TEXT BLOCK:
┏━━

I have told my mother's story here, but it bears repeating now - it is a cautionary tale for anyone who might want to keep pushing off that wonderful moment of graduation back into real life. My mother was afraid to die. No matter what I said to try to teach and comfort her, she always would say, "Well, I like it better here." No tale of the Summerland and glorious reunions with long-dead family members could tempt her to think beyond her core-deep fear.
Then, five years ago this summer I got "the call." I had to fly from Austin to Boston immediately if I wanted to see my mother alive. When I arrived, her doctor explained to me that she was in "terminal end-stage heart failure" which could end only in her death, and soon. So I sat by Mother's bed with my sister, and we talked and told stories. She was 88 years old - a good old age - and while she had been relatively well, she was physically weak and becoming confused. A great time to die, Mom - you planned this well! Only, my mother didn't die. She came out of her coma. And as she became lucid, she said to me, "I saw my parents, you know."
This perked my ears! "Oh? Tell me about it."
My grandparents had been dead for fifty years. Nevertheless, my mother said that they had come into her hospital room, and her father sat down in the chair beside her bed and talked with her and said it was time to go now. To hear my mother tell it, she told him that she wasn't ready yet. She refused to go with them. So eventually her mother said, "Then you'd better take your medicine!" and they walked back out again.
This was amazing to me. In decades of doing afterlife research, I had never heard or read that it was even possible to refuse to proceed with death once your visitors arrived! But was that actually what happened here? It turned out that yes, indeed that was. About six weeks later, my mother was in rehab. I went in to visit her one morning, and she said in a self-satisfied way, "They're going to let me stay longer."
"Really? How do you know that?"
"The man told me."
My mother said that the previous evening a tall, glowing man had walked into her room and said, "We've decided that since you want to stay we're going to let you stay a little longer."

┗━━

WRITTEN TASKS:
1/ In the text block, find "I have told" and reproduce everything up to and including "her core-deep fear.".
2/ Continue the text block from where it stops.

RECORDED DATA:
┏━━

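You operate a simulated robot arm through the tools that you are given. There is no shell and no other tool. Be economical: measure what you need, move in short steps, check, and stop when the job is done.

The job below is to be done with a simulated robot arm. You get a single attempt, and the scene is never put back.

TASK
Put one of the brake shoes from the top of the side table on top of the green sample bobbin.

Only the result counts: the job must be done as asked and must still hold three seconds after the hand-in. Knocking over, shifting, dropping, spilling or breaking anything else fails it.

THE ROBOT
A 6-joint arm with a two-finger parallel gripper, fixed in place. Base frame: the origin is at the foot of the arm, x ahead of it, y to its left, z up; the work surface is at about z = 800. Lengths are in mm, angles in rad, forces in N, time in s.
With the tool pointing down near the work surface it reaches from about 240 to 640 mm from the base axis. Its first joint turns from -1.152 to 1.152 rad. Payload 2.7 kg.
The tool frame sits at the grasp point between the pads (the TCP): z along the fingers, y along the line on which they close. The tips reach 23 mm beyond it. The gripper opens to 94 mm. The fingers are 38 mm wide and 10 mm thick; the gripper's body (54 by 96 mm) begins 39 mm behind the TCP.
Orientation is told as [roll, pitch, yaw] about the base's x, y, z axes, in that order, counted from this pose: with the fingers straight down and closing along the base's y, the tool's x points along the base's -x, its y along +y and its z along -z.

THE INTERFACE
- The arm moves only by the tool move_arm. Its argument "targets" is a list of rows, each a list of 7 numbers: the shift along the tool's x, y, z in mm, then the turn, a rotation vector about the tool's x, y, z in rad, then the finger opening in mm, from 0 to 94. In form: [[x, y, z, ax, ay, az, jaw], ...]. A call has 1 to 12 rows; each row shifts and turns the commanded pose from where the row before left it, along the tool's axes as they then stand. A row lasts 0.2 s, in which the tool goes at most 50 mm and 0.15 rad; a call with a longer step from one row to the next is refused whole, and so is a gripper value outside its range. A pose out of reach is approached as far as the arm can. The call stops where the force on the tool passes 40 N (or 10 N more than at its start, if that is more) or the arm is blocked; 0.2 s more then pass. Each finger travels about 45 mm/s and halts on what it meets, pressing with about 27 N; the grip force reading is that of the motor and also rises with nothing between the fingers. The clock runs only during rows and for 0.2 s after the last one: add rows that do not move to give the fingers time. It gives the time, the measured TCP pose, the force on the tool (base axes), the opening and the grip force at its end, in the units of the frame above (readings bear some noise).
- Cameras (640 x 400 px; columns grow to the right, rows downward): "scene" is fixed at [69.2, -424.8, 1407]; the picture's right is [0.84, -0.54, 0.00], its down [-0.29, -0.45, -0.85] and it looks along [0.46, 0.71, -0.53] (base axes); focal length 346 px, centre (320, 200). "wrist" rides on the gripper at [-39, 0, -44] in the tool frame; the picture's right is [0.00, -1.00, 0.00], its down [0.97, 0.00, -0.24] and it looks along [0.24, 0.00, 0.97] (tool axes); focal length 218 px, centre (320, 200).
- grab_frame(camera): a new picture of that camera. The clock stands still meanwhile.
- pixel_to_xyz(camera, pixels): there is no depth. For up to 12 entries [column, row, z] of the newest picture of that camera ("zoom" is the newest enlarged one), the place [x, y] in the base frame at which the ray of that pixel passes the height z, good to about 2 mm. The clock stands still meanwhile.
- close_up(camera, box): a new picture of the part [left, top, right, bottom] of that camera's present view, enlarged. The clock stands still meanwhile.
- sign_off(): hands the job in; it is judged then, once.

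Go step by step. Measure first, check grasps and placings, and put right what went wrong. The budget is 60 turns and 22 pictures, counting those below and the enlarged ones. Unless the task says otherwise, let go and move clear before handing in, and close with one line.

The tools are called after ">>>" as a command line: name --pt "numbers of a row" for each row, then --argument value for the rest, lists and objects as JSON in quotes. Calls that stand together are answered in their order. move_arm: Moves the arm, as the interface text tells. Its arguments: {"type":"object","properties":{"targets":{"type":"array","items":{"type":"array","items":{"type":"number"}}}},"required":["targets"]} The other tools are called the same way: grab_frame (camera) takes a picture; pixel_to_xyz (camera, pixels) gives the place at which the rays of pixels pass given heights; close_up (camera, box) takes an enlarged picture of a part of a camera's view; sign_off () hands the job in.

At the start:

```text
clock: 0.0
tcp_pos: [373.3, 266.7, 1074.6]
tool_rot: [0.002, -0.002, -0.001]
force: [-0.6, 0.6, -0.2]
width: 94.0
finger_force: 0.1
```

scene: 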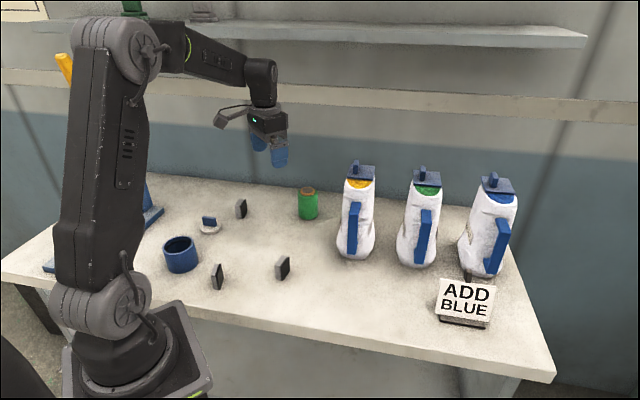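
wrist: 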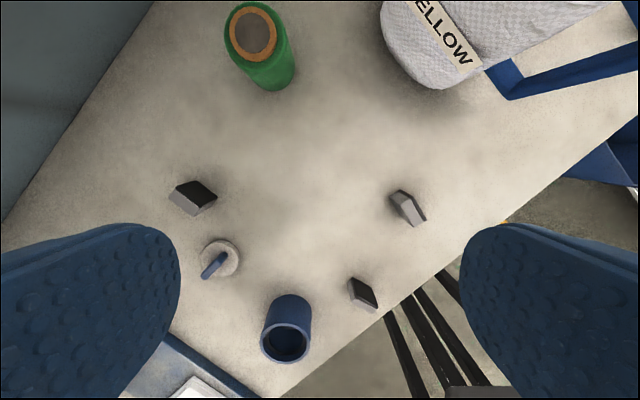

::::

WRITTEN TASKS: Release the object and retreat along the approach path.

┗━━

WRITTEN ANSWERS:
1/
I have told my mother's story here, but it bears repeating now - it is a cautionary tale for anyone who might want to keep pushing off that wonderful moment of graduation back into real life. My mother was afraid to die. No matter what I said to try to teach and comfort her, she always would say, "Well, I like it better here." No tale of the Summerland and glorious reunions with long-dead family members could tempt her to think beyond her core-deep fear.

2/
I was flabbergasted. She had no idea who that was, but when very advanced beings appear to us on earth this is just the way that they generally look: very tall and thin and glowing. For years, as my mother's body decayed, I felt guilty that her horrible reprieve had been for my benefit - so I would know that we could refuse to leave, and could see what happens when we make that choice - but now I am not so sure that her foolish choice was rare. The nursing home in which my mother finally graduated four hours ago contains other people so old and feeble that I wonder now whether her choice might not be common.
Please don't make my mother's choice! Each of us plans two or three exit points into our lifeplan that our higher consciousness can choose to take once we have learned all that we can in this lifetime. Had my mother taken her last planned exit, she could have died at a good old age after a brief period of declining health, but with most of her body and brain still functioning. At the age of 88 she had lived a long life to the full, and she could now exit neatly. But because she was afraid to die, she clung to a life that suddenly had no end-point other than the literal moment when her 93-year-old body could no longer sustain life. It was merciful that her brain withered as her body did, since by the time she was 90 she seemed not to have much awareness of her body's decaying condition - she was saying until the last weeks of her life that she wanted her car back because this place was boring. In a wheelchair, in a diaper, unable to stay awake for long or even to feed herself, she insisted that of course she could walk if she wanted to - what on earth was I talking about? For those who loved the strong, accomplished, witty and wonderful person that she had always been, it was horrible to watch her die by inches. Years before it finally happened, my sister and I were telling ourselves that it couldn't get much worse - of course she would go soon.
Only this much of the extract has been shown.